## Required task
Both end lines count: copy exactly from the line that contains "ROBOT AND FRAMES" to the line that contains "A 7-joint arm", and only those lines.
===== Rows =====
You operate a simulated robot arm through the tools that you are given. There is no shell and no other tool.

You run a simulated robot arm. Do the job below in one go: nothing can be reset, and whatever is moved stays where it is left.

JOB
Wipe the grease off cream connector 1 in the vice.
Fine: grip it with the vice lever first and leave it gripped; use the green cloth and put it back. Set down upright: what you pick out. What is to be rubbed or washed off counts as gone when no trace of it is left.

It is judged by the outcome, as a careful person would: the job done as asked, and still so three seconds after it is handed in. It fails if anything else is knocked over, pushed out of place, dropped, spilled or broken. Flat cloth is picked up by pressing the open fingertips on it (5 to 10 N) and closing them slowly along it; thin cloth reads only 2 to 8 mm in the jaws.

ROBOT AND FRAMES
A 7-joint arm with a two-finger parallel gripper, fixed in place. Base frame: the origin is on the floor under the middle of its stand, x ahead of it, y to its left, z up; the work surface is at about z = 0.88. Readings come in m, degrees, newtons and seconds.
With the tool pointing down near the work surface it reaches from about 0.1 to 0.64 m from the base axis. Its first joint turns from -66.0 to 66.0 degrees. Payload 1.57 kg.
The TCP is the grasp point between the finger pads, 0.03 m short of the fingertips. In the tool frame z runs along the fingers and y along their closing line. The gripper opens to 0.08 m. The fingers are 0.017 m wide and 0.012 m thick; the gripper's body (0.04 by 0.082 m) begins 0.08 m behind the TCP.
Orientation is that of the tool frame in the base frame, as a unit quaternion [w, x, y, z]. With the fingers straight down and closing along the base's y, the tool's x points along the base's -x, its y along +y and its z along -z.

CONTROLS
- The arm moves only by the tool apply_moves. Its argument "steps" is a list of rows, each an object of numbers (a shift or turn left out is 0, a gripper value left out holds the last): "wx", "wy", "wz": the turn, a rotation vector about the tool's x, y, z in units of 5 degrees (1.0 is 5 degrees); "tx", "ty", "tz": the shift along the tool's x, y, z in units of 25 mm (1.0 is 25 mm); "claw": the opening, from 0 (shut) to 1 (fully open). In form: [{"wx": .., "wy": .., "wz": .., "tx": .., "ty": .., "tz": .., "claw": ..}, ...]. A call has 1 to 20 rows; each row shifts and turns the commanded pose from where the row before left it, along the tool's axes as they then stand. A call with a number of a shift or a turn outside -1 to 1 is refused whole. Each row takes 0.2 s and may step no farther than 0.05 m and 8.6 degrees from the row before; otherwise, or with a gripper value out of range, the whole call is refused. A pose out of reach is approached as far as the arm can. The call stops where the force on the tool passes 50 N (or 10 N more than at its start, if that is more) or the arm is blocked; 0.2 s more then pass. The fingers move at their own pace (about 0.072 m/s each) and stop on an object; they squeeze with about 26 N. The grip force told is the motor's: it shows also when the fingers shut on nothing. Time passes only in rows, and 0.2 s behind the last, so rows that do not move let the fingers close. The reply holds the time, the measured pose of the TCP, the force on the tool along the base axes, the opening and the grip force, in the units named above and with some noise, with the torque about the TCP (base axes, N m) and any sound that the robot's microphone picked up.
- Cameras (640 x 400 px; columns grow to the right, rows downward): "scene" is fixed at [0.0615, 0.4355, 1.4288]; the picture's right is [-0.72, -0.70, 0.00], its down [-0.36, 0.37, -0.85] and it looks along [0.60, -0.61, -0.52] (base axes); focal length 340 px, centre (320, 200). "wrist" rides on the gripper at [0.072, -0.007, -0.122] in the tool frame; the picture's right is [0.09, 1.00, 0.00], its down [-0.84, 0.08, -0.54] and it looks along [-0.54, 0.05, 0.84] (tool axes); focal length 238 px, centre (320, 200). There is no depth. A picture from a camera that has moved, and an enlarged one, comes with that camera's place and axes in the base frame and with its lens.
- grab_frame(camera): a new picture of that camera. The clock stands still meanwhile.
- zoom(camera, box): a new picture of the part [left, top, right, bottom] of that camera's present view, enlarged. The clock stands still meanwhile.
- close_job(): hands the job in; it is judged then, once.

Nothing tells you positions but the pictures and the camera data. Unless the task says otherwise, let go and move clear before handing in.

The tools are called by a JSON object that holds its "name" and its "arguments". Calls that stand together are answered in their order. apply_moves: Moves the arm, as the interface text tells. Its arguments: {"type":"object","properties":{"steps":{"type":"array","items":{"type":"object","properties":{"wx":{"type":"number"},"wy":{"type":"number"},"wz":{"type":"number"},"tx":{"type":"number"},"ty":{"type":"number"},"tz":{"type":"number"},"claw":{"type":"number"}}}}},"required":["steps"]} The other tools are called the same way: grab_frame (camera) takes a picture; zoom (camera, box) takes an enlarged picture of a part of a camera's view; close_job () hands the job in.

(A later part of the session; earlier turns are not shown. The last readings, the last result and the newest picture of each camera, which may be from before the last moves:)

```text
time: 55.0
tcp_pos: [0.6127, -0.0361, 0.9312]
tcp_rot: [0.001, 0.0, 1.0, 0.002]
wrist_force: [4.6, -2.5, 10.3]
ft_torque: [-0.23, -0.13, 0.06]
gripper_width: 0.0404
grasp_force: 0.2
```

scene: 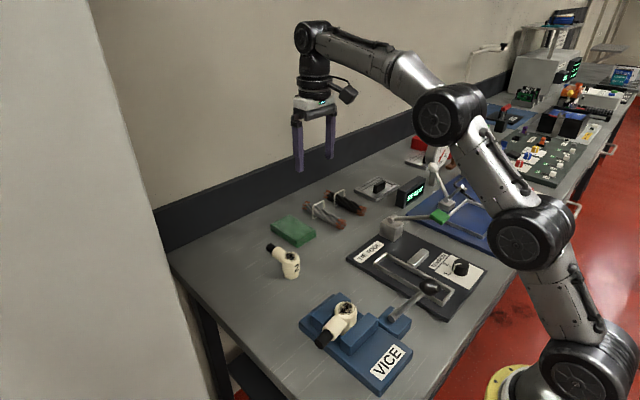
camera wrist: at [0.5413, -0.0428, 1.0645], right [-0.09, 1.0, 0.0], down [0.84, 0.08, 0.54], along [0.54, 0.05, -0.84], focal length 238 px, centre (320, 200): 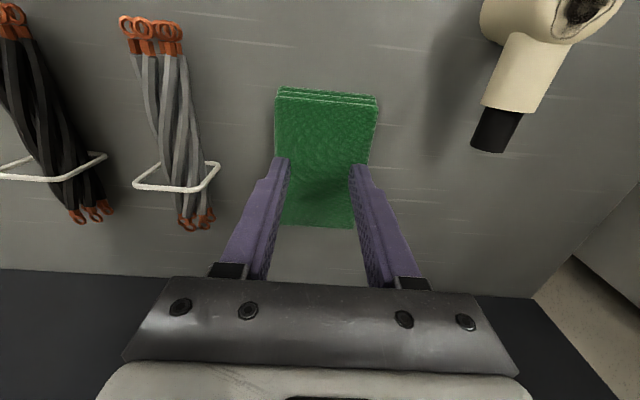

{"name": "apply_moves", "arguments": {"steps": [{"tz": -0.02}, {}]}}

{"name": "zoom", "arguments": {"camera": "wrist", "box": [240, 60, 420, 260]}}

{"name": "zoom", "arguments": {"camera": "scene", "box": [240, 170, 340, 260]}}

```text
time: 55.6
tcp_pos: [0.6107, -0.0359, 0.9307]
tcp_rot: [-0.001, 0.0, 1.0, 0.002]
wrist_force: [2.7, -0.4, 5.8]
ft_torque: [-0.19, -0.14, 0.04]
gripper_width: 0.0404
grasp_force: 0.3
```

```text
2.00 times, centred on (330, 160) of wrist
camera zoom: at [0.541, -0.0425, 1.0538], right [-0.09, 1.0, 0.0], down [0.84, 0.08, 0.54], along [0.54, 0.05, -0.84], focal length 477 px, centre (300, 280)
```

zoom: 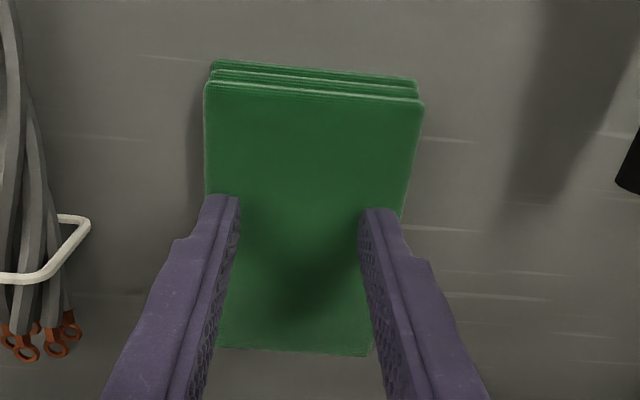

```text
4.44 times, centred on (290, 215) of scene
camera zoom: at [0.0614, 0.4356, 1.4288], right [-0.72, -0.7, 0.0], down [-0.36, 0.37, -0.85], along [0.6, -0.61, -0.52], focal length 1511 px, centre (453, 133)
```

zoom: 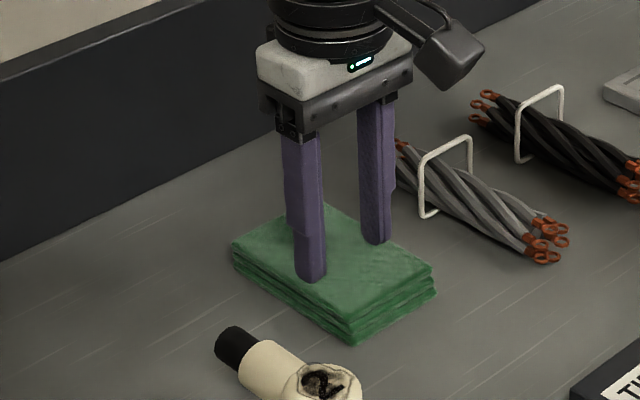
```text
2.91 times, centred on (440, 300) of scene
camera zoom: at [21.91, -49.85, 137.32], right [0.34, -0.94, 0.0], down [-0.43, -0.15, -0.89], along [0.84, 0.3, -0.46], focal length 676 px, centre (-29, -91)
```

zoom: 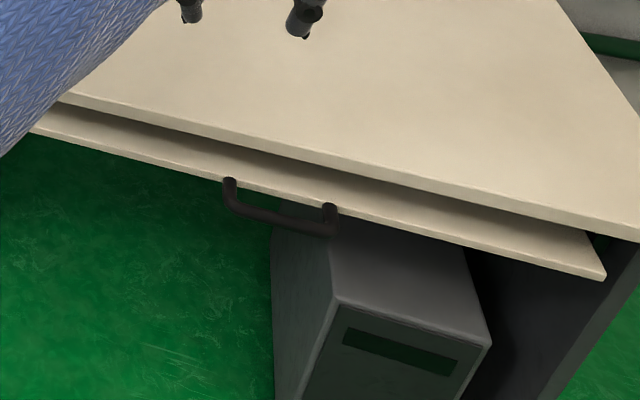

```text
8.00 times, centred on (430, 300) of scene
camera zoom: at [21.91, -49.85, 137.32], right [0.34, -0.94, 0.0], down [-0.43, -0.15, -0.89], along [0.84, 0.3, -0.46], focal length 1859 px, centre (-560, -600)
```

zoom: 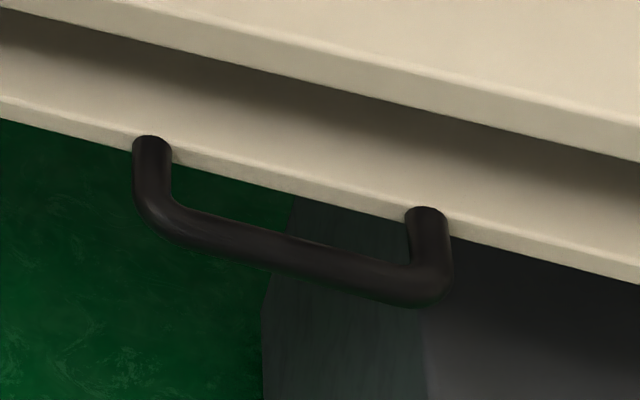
=====
## Solution for this exercise
ROBOT AND FRAMES
A 7-joint arm with a two-finger parallel gripper, fixed in place. Base frame: the origin is on the floor under the middle of its stand, x ahead of it, y to its left, z up; the work surface is at about z = 0.88. Readings come in m, degrees, newtons and seconds.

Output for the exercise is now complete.